Q: What do you say to film students who are going to get out of school and be in sort of a limbo phrase before they do something great?

A: Don’t give up. Don’t quit. I graduated from college in 1993, I started working on everything I could, any jobs I could get. I was working as a PA [production assistant] a schlub on any movie that would hire me, any commercial I could get a job on… But at the same time, I got to work on great stuff. I got to work on the set with great directors. I worked Bullets over Broadway and got to see Woody Allen work with actors, I got to work on Kiss of Death with Barbet Schroeder, who is a fantastic director, I got to work with Herb Ross who directed almost every single Neil Simon play ever made into a movie, because he did Boys on the Side. Yeah. For me, to get to watch people like that work, I’d never looked at anything as being a dead end, I looked at everything as being a stepping stone. And I think so long as you can kind of look at your life as what it is and where you are, and always keep your eyes in the prize of where you want to be and what you want to accomplish, then you [can] continue to turn everything that happens into a positive and into a step towards that.

Q: What would you have asked bin Laden, if you had been able to get an interview with him?

A: I would have really loved to have heard from him, how does this all end? How does it stop? We keep hearing about here’s all the things that are gonna happen, but how can we just make it end? How can the killing stop? How can the killing of innocent people stop? How can we start to turn the tides so that this just goes away? And maybe there would have been a real answer, there would have been like a real solution that we could actually hear. Or maybe it could have just been a whole conversation filled with coo coo la roo, you know, it would have just been a whole bunch of crazy. Who knows? But it woulda been awesome.

Q: Was there any one moment that happened while you were making this film where you had an epiphany and said “this is where I want to take this film”?

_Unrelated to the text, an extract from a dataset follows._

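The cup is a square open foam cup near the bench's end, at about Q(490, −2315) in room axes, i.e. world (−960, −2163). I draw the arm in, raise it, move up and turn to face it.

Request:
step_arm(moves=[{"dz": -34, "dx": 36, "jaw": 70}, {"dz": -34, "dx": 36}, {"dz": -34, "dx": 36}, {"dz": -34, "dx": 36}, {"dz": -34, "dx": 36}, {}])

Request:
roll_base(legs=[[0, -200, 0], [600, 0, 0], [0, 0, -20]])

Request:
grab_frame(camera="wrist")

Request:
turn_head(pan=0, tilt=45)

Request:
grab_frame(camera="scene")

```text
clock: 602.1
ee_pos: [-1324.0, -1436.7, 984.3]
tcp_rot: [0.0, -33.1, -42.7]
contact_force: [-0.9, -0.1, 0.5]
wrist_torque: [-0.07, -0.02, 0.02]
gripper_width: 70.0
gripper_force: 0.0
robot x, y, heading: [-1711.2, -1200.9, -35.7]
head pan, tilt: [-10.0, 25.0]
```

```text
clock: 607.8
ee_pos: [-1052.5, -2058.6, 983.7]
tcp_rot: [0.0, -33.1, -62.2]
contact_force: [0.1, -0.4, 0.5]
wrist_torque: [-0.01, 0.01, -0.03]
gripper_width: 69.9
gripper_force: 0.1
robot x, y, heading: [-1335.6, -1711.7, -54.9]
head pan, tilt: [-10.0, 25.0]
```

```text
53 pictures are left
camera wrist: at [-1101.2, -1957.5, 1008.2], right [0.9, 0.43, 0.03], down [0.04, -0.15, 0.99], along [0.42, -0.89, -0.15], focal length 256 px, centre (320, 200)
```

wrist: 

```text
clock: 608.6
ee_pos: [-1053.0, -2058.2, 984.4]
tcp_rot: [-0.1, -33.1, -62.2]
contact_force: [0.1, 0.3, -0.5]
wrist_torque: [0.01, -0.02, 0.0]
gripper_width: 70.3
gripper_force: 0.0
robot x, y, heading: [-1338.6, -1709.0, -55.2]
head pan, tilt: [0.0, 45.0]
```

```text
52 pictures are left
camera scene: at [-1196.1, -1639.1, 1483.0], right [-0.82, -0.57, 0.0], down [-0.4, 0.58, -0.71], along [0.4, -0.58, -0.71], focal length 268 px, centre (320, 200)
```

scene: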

A: There were so many things along the way that when you’re in a moment, or you’re interviewing somebody and something happens, you’re like… It’s one of those things that for me, I don’t even reflect on it there, it’s like when you’re in the car on the way home, you’re like “That was incredible like when they said this…” Daniel, the DP (director of photography), Danny Marracino, who is one of the most fantastic DPs on the planet… When we got our blood test before we went over there cause we had to find out our blood type so we would know just for the military and in case anything happened we would be able to tell a hospital when we were overseas… Mine came back O-Positive, his was B-Positive, and he was so excited when he got back, he was like “Be Positive!” That’s exactly what he is– We’d be shooting for like nineteen hours a day and I’d be like “Come on, we’ve gotta get one more shot!” and he’s like “Sigh, all right.” He would be exhausted and tired and hate me, but at the same time he was always just go-go-go, he was “Be Positive.” But back to what I was saying, we’d be in the car, and he and I would just start talking about what had just happened and the scene that had played out, and that was when it would really hit us, like “That was great, that was a great thing.” And there’s so many things, the dinner with Achmed and Zorah that you see in City Muman, which is such a beautiful thing that just kind of… Who knew it was going to happen and be that way and the conversation would go the ways that it went? The bedoins that we stumbled upon in Afghanistan, as we were driving down the road, and I said to him, I was like, “Stop the car! We gotta go talk to them!” And we jumped out of the car and we went over and sat down and had tea with the bedoins in the middle of Afghanistan… You never know. And you just have to go with it and [Spurlock pretends to test a coin by biting it] “It’s gold!” You know, but you never know until you just kinda go.